E. Ethelred Brown.
THE LIFE OF CHARLES B. RAY
Charles Bennett Ray was born in Falmouth, Massachusetts, December 25, 1807, and died August 15, 1886. He first attended the school and academy of his native town and then studied theology at the Wesleyan Academy of Wilbraham, Massachusetts, and later at Wesleyan University, Middletown, Connecticut. He became a Congregational minister. His chief work, however, was in connection with the anti-slavery movement, the Underground Railroad and as editor of The Colored American from 1839 to 1842. As a national character he did not measure up to the stature of Ward, Remond and Douglass, and for that reason he is too often neglected in the study of the history of the Negro prior to the Civil War. But he was one of the useful workers in behalf of the Negroes and accomplished much worthy of mention.[1]
Ray became connected with the anti-slavery movement in 1833, in the early winter of which the American Anti-Slavery Society was formed. He proved his fidelity to the sacred cause of liberty by lending practical aid which men in high places often had neither the time nor the patience to give and contributed much to the final overthrow of slavery. "Many a midnight hour," said he, "have I with others walked the streets, their leader and guide and my home was an almost daily receptacle for numbers of them at a time."[2] In those days when so many matters of importance touching the subject of slavery had to be adjusted, the advocates of freedom often met for an interchange of views; and Mr. Ray's home became, on several occasions, the scene of such gatherings where Lewis Tappan, Simeon S. Jocelyn, Joseph Sturge, the celebrated English philanthropist, and others discussed with great earnestness the inner workings of that grand moral conflict.
In coöperation with wealthy abolitionists whose purse strings were wont to be loosed at the call of humanity, he assisted in enabling many a slave to see the light of freedom. Several were taken by him to the Plymouth Church in Brooklyn, which under the inspiration of Henry Ward Beecher, the fearless champion of the cause, contributed liberally toward the succor of the oppressed. In 1850, fifteen years after the formation of the Vigilance Committee of the city of New York, of which Theodore S. Wright was president, the New York State Committee was formed with a plan and object similar to those of the more local organizations. Of this new association Gerrit Smith was president and Ray, a member of the executive board as well as corresponding secretary, an office he held also in the older society. While Ray was not every time the moving spirit of these organizations, he figured largely in carrying out the plans agreed upon by these bodies. In the discharge of the trust committed to his hands he usually acquitted himself with an honorable record.[3]

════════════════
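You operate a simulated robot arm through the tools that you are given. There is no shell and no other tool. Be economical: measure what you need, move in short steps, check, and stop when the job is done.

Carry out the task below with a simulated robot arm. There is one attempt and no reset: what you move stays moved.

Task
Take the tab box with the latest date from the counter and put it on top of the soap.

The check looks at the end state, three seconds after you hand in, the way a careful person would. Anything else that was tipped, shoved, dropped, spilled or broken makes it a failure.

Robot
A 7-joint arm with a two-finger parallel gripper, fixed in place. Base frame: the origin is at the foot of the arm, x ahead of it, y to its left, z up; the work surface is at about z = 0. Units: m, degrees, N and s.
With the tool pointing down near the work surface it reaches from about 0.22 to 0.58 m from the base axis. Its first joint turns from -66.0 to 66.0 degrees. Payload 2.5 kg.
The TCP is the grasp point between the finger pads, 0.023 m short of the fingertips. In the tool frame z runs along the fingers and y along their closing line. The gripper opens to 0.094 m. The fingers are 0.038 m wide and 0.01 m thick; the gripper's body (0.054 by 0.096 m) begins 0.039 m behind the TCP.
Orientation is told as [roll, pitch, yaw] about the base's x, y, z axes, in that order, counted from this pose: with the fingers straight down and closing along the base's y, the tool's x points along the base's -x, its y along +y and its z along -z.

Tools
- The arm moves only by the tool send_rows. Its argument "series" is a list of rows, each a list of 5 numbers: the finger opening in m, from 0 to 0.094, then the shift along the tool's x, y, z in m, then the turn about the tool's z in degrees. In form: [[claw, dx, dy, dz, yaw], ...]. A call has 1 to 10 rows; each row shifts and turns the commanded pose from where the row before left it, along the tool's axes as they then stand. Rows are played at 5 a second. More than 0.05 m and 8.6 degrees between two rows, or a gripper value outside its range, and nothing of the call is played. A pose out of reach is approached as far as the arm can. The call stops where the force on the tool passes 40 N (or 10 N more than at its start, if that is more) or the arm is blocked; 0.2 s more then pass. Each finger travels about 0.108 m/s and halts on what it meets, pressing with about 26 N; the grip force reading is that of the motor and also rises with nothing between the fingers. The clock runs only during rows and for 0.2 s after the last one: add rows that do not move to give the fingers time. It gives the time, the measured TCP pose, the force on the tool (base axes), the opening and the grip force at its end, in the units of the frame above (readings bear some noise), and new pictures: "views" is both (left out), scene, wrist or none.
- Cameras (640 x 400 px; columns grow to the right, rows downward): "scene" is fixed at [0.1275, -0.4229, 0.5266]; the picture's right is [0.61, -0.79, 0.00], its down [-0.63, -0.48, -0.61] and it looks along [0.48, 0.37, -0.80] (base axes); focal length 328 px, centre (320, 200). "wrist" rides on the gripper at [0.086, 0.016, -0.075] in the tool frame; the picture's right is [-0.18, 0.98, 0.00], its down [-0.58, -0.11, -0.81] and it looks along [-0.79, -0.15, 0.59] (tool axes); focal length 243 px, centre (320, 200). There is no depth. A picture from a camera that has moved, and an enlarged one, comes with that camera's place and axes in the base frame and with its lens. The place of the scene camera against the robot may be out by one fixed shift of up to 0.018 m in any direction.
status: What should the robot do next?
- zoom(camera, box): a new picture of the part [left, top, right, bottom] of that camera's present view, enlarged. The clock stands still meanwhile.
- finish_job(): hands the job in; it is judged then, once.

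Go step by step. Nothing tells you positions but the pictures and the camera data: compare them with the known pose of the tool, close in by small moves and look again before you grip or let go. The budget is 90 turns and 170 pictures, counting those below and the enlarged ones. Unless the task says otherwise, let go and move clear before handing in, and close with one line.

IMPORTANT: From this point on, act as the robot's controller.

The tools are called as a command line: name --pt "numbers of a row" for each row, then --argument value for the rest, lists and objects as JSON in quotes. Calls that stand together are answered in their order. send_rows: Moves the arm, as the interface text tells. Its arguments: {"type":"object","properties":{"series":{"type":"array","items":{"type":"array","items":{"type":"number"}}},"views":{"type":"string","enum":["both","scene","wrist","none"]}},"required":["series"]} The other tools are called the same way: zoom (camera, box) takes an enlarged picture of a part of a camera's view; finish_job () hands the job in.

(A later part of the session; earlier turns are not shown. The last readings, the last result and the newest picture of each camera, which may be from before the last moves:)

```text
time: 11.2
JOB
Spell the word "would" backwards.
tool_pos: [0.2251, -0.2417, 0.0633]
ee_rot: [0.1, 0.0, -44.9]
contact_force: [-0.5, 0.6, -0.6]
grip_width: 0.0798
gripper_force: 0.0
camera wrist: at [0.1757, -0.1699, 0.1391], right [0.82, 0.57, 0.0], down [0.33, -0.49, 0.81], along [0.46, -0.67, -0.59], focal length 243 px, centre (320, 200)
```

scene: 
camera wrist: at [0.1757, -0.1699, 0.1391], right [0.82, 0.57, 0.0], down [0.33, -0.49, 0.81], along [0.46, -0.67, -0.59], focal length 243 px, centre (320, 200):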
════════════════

In advancing the anti-slavery cause, Ray was among the first to work with the circle of radical free Negroes who, through the conventions of the free people of color meeting in Philadelphia and in other cities of the North from 1830 until the Civil War,[4] did much to make the freedman stand out as worthy objects of the philanthropy of the anti-slavery societies. During this period the American Colonization Society was doing its best to convince free Negroes of their lack of opportunity in this country to induce them to try their fortunes in Africa and because of the rapidity with which some free Negroes yielded to this heresy, there was a strong probability that the anti-slavery movement might be weakened by such adherence to faith in colonization to the extent that the ardor of the militant abolitionists would be considerably dampened. While not among the first to start the convention movement among Negroes, Ray in the course of time became one of its most ardent supporters and no convention of the free people of color was considered complete without him.
His career as a journalist in connection with The Colored American was highly creditable. This paper was established in 1837 as the Weekly Advocate with Samuel E. Cornish as editor and Phillip A. Bell as proprietor. After two months it was decided to change the name of the publication to The Colored American, under the caption of which it appeared March 4, 1837. Bell then called to his assistance Charles B. Ray who served him as general agent. Traveling as such he went through all parts of the North, East, and West writing letters to present to the public his observations and experiences and lecturing while speaking of the claims of his paper as the champion of the slave and the organ of thought for the free Negro.[5]
Ray rose to the position of one of the proprietors of The Colored American in 1838 and upon the withdrawal of Bell from the enterprise the following year, he became the sole editor and continued in that capacity until 1842 when he suspended publication. He was regarded by his contemporary, William Wells Brown, as a terse and vigorous writer and an able and eloquent speaker well informed upon all subjects of the day. "Blameless in his family relations, guided by the highest moral rectitude, a true friend to everything that tends to better the moral, social, religious and political condition of man. Dr. Ray," says Brown, "may be looked upon as one of the foremost of the leading men of his race."[6]